►
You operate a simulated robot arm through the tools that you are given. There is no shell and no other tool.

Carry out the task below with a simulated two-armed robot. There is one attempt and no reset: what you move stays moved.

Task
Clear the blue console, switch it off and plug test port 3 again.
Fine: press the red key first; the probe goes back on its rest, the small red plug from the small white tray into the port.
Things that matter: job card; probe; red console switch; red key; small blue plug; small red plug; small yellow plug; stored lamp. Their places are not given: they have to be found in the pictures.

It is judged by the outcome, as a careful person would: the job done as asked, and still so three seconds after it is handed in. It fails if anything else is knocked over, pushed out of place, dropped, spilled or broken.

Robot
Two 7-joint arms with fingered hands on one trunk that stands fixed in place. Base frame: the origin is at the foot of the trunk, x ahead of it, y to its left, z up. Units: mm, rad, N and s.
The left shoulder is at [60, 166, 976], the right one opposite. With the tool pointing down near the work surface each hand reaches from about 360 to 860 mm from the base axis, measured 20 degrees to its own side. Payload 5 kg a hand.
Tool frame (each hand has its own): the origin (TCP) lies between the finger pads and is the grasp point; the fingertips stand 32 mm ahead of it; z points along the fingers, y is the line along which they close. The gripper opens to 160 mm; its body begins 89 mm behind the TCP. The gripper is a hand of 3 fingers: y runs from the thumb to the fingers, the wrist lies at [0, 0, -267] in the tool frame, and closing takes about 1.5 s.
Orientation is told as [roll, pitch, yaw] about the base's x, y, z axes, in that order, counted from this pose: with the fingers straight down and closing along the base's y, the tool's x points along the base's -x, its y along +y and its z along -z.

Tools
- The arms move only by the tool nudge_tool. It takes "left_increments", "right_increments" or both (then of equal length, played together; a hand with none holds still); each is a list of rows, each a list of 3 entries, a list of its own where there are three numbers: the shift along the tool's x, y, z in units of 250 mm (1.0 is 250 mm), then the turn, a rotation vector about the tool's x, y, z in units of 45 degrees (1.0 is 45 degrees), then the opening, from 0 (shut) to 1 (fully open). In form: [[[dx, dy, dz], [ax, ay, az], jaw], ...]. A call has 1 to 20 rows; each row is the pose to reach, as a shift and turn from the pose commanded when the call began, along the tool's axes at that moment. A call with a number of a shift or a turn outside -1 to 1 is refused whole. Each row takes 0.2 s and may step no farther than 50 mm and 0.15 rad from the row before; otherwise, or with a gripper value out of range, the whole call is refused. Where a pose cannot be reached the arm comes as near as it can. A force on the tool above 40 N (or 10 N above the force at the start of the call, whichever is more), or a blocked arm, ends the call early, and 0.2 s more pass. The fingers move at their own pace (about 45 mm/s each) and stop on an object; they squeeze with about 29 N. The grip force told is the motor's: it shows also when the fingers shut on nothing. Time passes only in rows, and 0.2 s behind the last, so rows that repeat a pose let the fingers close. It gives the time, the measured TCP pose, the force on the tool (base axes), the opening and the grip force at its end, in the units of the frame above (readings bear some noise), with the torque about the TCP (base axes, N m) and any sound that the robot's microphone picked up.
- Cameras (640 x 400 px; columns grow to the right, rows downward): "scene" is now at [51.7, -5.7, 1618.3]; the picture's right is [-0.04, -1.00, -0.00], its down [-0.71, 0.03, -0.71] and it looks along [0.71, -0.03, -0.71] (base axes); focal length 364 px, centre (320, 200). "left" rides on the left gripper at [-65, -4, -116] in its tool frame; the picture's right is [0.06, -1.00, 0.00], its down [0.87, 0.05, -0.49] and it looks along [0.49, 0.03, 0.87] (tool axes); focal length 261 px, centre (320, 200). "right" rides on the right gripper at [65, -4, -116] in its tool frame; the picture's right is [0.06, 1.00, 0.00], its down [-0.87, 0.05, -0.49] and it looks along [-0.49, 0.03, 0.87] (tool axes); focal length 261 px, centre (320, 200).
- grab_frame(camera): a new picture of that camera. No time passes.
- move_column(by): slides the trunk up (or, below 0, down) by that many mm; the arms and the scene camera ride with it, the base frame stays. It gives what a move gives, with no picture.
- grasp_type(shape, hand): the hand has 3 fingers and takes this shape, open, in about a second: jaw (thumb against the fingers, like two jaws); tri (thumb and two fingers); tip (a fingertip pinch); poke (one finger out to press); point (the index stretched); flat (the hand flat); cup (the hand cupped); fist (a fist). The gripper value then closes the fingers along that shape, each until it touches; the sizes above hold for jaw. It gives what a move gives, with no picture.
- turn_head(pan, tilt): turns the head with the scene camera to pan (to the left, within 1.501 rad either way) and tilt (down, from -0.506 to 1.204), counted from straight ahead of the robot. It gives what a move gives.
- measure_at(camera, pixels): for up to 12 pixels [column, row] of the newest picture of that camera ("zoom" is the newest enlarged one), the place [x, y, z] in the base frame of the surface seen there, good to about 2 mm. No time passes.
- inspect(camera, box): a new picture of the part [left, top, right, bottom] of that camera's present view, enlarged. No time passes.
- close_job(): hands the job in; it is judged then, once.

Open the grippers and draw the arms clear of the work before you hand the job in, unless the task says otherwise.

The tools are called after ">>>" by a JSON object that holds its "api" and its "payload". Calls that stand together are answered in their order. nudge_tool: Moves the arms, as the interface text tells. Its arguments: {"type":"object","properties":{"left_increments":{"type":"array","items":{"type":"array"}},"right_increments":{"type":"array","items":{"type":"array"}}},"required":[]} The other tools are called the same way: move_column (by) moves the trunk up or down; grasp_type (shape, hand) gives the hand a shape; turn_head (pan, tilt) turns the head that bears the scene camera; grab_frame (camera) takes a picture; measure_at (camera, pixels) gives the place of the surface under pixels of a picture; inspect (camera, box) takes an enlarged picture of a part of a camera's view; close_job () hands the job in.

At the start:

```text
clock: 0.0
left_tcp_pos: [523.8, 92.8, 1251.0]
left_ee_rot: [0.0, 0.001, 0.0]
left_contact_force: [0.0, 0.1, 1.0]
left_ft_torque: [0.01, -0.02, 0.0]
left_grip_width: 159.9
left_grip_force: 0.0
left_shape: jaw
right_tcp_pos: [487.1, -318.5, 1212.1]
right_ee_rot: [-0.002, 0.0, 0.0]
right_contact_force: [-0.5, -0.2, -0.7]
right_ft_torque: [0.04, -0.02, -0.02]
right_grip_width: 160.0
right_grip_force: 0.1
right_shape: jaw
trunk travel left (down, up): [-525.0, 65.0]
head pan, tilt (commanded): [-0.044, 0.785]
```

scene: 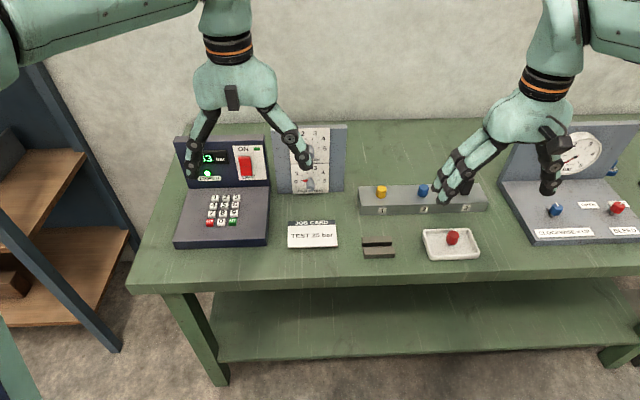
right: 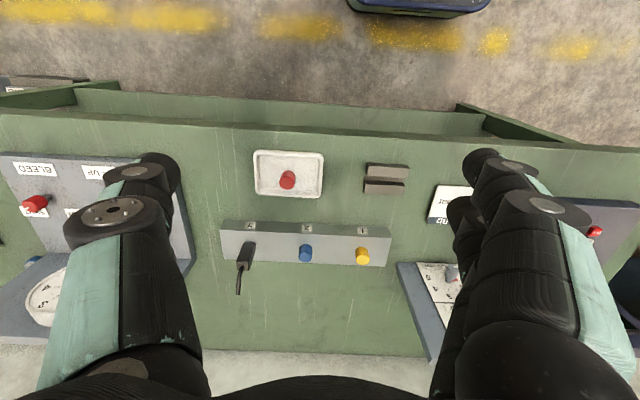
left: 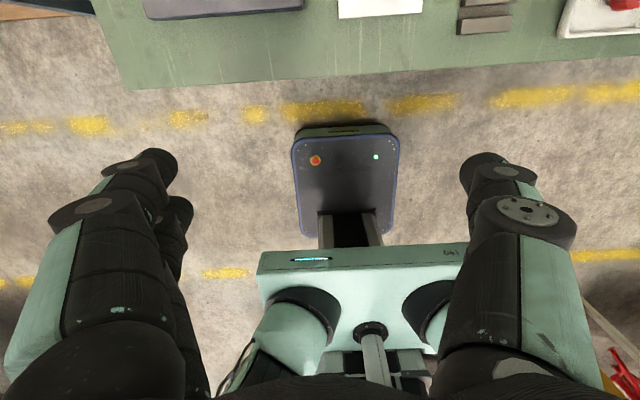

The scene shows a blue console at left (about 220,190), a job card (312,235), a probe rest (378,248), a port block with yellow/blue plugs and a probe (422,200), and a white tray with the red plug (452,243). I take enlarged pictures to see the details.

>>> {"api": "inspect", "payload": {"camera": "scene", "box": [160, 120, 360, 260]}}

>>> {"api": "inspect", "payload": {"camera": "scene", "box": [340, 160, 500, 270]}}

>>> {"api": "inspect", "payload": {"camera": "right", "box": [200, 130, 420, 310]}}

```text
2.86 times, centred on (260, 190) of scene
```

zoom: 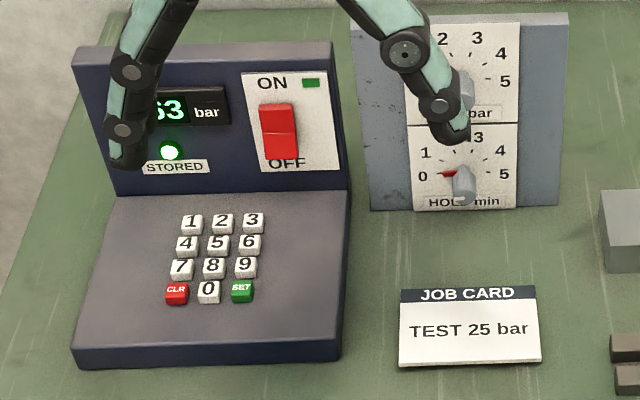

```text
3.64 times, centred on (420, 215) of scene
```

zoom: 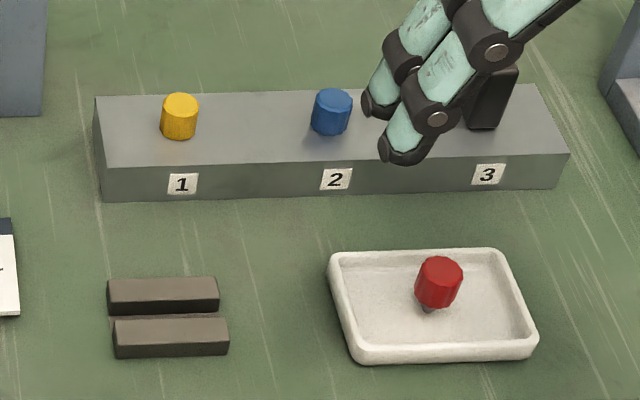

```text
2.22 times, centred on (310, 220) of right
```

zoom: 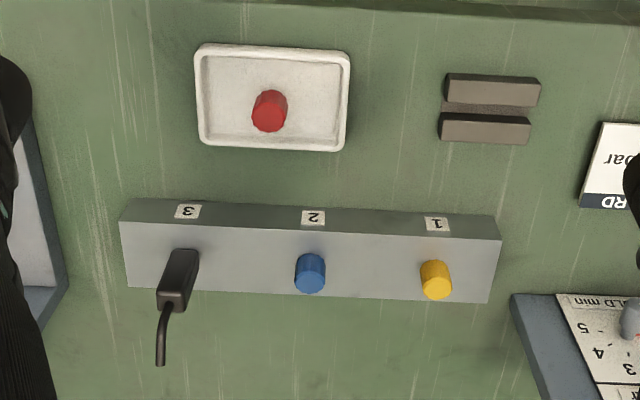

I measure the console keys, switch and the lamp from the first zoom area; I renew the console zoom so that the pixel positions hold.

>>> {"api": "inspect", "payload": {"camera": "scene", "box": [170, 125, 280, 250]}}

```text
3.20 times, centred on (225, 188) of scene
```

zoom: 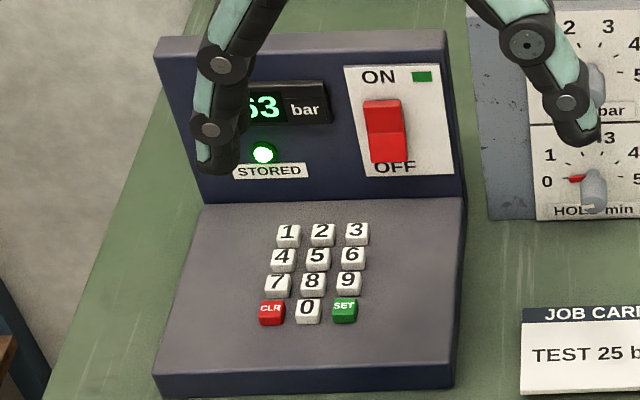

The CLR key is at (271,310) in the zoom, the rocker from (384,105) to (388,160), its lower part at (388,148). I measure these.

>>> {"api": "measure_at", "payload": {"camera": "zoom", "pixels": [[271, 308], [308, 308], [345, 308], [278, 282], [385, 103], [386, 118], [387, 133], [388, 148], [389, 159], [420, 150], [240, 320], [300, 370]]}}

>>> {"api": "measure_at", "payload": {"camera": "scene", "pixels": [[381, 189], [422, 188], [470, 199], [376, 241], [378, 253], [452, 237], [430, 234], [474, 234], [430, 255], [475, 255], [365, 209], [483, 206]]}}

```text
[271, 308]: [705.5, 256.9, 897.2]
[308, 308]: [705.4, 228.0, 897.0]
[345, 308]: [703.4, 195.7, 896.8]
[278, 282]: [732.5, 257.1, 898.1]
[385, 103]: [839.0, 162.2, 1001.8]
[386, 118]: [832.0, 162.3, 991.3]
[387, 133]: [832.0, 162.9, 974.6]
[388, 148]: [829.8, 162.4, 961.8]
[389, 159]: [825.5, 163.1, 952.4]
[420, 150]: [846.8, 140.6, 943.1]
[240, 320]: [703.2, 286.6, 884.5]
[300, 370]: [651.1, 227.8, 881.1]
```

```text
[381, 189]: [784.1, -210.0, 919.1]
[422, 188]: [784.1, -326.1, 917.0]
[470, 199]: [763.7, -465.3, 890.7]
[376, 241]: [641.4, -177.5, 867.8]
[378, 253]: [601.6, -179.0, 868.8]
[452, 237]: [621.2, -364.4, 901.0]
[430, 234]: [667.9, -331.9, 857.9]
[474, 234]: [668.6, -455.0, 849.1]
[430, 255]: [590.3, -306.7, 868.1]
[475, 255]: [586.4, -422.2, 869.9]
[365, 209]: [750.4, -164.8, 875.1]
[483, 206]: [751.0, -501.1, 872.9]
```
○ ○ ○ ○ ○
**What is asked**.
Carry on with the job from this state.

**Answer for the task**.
◄
**What is asked**.
Report the number of lines containing the string "simulated" and add nothing to it.

**Answer for the task**.
2